The former was another area somewhat overlooked in Tech’s success.

Kuzma’s cool and ability to push the right buttons and keep the young staff on an even keel was an important facet in the success of freshman Hope Rush, the ascension of sophomore Jessica Coan and the consistency of Adkins.

“I think for me, it’s very nice to have three pitchers that throw multiple pitches and that each one has a specific pitch, so it’s a lot easier to master,” said Kuzma, who also put in some valued time in left field (Tech was 16-3 with her in left). “It’s also interesting because their attitudes are very different and it’s knowing whether or not I need to make them laugh or need to go out there and tell them to get focused.

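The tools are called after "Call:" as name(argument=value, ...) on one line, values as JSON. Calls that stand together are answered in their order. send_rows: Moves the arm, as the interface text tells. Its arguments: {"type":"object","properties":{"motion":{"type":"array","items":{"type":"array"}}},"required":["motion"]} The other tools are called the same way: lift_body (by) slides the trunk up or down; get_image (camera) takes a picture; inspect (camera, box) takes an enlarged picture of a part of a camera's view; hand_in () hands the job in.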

“I think this staff has a lot of different pitches,” she continued. “Hope Rush brings a lot of pitches. She basically throws every pitch and also off-speed off those pitches. So she’s just an all-around amazing pitcher with that. Then you also have Kristen Adkins, who throws a little bit slower so that’s going to mess up timing when you have Hope and then bring in Kristen like we did in the [ACC] championship game. Jessica Coan throws hard and she throws a lot of screwballs and a circle. She’s a good mix with Kristen. Kristen is an up-and-down pitcher, Jessica Coan’s a left-and-right pitcher and Hope Rush is all in one.”

Kuzma feels that the personality the team showed and its ability to bounce back with so many different heroes will come in handy next year when the team begins the “Post-Yee era.”

“I think we were so used to Jen Yee, if we were down by one run it was like a given that Jen Yee was going to hit a home run to get us back in the game or win the game,” she said. “I think it’s giving us as a team a reason to step up. Behind me, Kelsi Weseman does a great job of moving runners around. [Kristine] Priebe [had] double-digits with home runs, Danielle Dike, who only [played] like the past month was almost up to eight home runs. So the whole batting order is out to get every pitcher. I like the phrase, ‘Not depending on the scoreboard, depending on the situation.'”

Following 2010’s 51-win season, that situation should get a whole lot better once 2011 comes around.